EXCERPTED TEXT:
Begin
Controversial Experiments in Search of a Cure
May 14, 2005Researchers at the German Primate Center in the southern city of Göttingen propelled themselves into the headlines when they began conducting stem cell experiments on monkeys and primates as part of research into diseases such as Parkinson's. The charge was that scientists there were in fact "cross-pollinating" animal species.
But Stefan Treue, the director of the center said the experiments have nothing to do with chimaera, as human cells in monkey's brains can not release any human characteristics.
In fact, the development of chimera, organisms with two or more genetically distinct types of cells, has nothing to do with either stem cell research. Chimera are conceived through the injection of undifferentiated stem cells from the seed of one animal into the early embryo of another animal type. A new creature then develops out of different genetic characteristics.
Stem cell specialization
Researchers at the German Primate Center and the Max-Planck Institute for Biophysical Chemistry work in a completely different way. They have manipulated embryonic human stem cells in test-tubes, teaching them to specialize in the production of the nerve cells which are killed off with the onset of Parkinson's.
The question is whether these cells, which would enter the body through an injection into the human brain, can take over the function of the destroyed nerves.
End
SOURCE DATA:
Begin
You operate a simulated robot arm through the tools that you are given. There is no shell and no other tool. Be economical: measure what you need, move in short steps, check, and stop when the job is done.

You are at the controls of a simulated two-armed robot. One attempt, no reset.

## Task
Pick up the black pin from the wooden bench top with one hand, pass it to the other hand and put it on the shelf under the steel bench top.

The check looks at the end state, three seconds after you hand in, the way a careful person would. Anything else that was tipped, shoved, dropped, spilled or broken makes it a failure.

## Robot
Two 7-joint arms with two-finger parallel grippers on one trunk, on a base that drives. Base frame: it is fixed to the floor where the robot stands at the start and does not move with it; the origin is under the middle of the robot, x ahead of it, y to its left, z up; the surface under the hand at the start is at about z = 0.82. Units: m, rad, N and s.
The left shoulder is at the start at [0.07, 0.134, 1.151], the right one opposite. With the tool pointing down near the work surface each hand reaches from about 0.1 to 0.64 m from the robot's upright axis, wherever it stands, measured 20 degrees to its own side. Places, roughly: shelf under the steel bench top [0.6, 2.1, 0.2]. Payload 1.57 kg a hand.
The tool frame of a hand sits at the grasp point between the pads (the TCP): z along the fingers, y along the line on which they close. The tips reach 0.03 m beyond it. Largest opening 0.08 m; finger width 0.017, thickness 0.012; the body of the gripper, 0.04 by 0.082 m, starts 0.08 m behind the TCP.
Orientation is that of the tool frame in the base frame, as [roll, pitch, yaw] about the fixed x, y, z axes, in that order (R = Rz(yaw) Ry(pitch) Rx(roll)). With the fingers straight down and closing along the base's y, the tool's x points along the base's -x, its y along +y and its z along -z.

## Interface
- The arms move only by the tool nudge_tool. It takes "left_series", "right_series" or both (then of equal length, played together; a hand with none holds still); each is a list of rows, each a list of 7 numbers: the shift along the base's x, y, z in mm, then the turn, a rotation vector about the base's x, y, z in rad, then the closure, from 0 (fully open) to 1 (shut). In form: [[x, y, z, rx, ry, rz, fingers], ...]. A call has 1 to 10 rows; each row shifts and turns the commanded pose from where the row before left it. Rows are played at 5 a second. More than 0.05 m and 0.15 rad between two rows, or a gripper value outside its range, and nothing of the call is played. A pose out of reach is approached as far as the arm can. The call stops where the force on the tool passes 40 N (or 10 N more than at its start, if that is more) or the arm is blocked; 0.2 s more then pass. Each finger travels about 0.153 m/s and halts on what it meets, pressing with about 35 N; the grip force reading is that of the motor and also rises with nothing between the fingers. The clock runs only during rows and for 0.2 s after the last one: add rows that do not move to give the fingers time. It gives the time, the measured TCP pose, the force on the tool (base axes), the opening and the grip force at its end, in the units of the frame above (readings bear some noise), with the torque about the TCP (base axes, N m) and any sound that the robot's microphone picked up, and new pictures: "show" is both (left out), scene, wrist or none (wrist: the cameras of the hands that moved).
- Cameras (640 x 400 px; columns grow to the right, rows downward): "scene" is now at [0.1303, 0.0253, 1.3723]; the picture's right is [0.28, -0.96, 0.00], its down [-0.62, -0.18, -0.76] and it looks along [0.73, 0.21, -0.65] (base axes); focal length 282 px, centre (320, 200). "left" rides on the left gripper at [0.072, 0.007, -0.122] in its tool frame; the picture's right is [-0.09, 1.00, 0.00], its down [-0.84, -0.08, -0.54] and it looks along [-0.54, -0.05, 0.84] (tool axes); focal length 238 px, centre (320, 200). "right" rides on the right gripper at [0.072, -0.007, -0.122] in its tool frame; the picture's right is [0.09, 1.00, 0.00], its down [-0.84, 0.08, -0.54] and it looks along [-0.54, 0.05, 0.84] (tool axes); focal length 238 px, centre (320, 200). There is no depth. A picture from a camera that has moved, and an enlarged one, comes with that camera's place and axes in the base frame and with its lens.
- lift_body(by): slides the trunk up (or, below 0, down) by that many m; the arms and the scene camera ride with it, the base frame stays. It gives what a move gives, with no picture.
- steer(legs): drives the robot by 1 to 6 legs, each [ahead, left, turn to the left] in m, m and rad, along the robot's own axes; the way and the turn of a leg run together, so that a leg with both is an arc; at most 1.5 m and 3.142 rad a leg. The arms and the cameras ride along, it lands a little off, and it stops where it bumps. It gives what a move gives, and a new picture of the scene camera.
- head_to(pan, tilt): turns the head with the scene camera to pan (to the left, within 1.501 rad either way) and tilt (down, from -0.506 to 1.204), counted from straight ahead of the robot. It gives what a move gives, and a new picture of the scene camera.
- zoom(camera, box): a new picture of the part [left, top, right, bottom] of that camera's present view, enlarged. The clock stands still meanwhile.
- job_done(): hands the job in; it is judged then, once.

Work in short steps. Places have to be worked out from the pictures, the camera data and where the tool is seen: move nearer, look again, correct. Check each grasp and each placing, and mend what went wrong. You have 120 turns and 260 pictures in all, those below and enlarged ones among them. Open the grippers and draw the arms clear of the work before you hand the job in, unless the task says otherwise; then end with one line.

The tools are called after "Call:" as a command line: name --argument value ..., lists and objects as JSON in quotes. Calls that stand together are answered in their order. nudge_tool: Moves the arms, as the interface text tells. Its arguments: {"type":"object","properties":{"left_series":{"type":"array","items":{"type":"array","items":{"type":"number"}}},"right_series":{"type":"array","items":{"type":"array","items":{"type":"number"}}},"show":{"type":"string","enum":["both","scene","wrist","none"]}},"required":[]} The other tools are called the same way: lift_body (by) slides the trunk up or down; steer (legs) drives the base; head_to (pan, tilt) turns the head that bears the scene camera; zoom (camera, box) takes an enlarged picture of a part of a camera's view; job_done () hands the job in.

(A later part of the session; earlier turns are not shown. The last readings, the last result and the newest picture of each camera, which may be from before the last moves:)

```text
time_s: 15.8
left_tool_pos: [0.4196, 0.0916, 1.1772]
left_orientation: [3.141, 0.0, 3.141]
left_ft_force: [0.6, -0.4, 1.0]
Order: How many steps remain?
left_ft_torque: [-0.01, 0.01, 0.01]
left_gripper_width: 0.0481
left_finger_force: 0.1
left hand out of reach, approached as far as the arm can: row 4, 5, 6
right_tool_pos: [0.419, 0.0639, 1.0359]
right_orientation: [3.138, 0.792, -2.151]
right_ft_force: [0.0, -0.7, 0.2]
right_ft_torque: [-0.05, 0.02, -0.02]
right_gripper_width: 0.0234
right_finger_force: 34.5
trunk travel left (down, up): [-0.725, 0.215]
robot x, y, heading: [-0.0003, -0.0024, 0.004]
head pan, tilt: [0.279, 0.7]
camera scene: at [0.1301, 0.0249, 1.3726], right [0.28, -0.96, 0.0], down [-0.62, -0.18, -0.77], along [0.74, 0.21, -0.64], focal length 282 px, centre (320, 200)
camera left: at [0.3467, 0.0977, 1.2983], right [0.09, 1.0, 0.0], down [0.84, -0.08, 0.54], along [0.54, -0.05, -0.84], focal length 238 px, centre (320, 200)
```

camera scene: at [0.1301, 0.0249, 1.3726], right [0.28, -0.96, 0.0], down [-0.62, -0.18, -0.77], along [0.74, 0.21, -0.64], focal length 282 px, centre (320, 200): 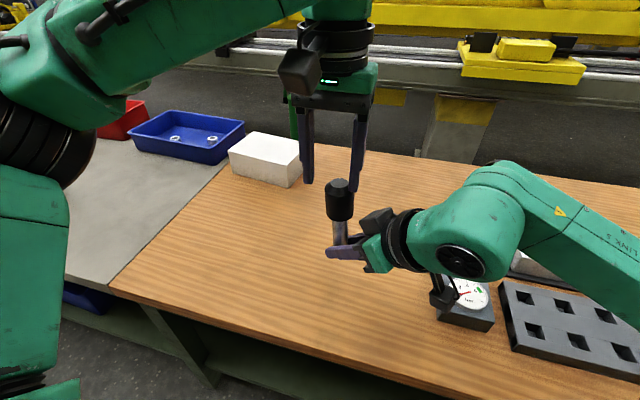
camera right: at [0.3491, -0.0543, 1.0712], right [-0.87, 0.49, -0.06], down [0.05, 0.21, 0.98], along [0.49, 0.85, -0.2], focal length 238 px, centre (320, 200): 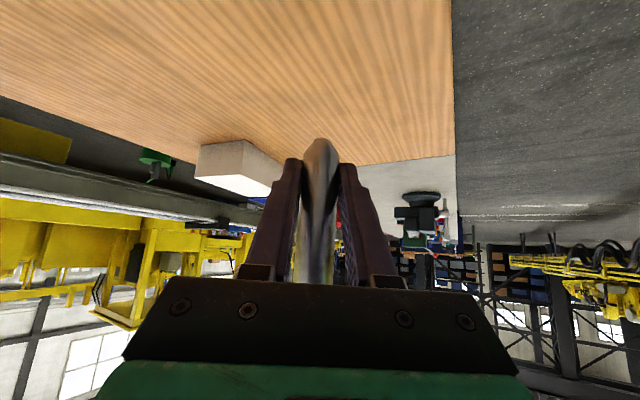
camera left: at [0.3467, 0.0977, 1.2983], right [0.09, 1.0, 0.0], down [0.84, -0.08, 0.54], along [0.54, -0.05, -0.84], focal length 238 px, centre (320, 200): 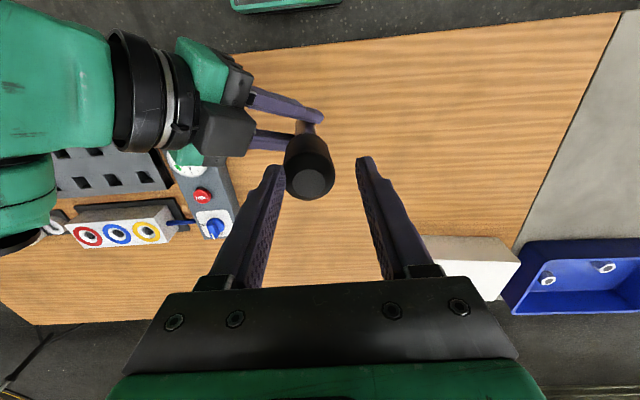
End
REQUIRED WORK:
(1) In the listing above, find the line containing "Two 7-joint arms" and the line containing "## Interface", then repeat those two lines and everything between them exactly. Put them in a Markdown table headed Place and Line content, one numbered row for each line that is not blank.
(2) Go on with the excerpted text that begins "Controversial Experiments in" from its last line.

ANSWERS BELOW:
(1)
| Place | Line content |
|---|---|
| 1 | Two 7-joint arms with two-finger parallel grippers on one trunk, on a base that drives. Base frame: it is fixed to the floor where the robot stands at the start and does not move with it; the origin is under the middle of the robot, x ahead of it, y to its left, z up; the surface under the hand at the start is at about z = 0.82. Units: m, rad, N and s. |
| 2 | The left shoulder is at the start at [0.07, 0.134, 1.151], the right one opposite. With the tool pointing down near the work surface each hand reaches from about 0.1 to 0.64 m from the robot's upright axis, wherever it stands, measured 20 degrees to its own side. Places, roughly: shelf under the steel bench top [0.6, 2.1, 0.2]. Payload 1.57 kg a hand. |
| 3 | The tool frame of a hand sits at the grasp point between the pads (the TCP): z along the fingers, y along the line on which they close. The tips reach 0.03 m beyond it. Largest opening 0.08 m; finger width 0.017, thickness 0.012; the body of the gripper, 0.04 by 0.082 m, starts 0.08 m behind the TCP. |
| 4 | Orientation is that of the tool frame in the base frame, as [roll, pitch, yaw] about the fixed x, y, z axes, in that order (R = Rz(yaw) Ry(pitch) Rx(roll)). With the fingers straight down and closing along the base's y, the tool's x points along the base's -x, its y along +y and its z along -z. |
| 5 | ## Interface |

(2)
Experiments in which stem cells from mices' brains were implanted into rats' brains showed that the transplants in fact caused tumors. The same thing happened to a particular breed of monkey which received injections of human stem cells into its brain.
Cancer cell killers
At the moment scientists at the Max-Planck Institute for biophysical chemistry are researching what is known as a "Terminatorgen", which kills off cancer cells as they are created. Experiments are currently being performed on rats, and if they prove successful in preventing the growth of tumors in rats' brains, the experiment will be extended to monkeys.
But getting permission to do so is not always easy.
"It has to be a very important issue to be able to justify the animal's potential suffering," Stefan Treue said. "But before we take the leap to humans, we have to take animals which are similar to us, there's no way past that."
At the end of June, Germany's ethics council will turn its attention to the issue of stem cell research, and in particular to the creation of chimera.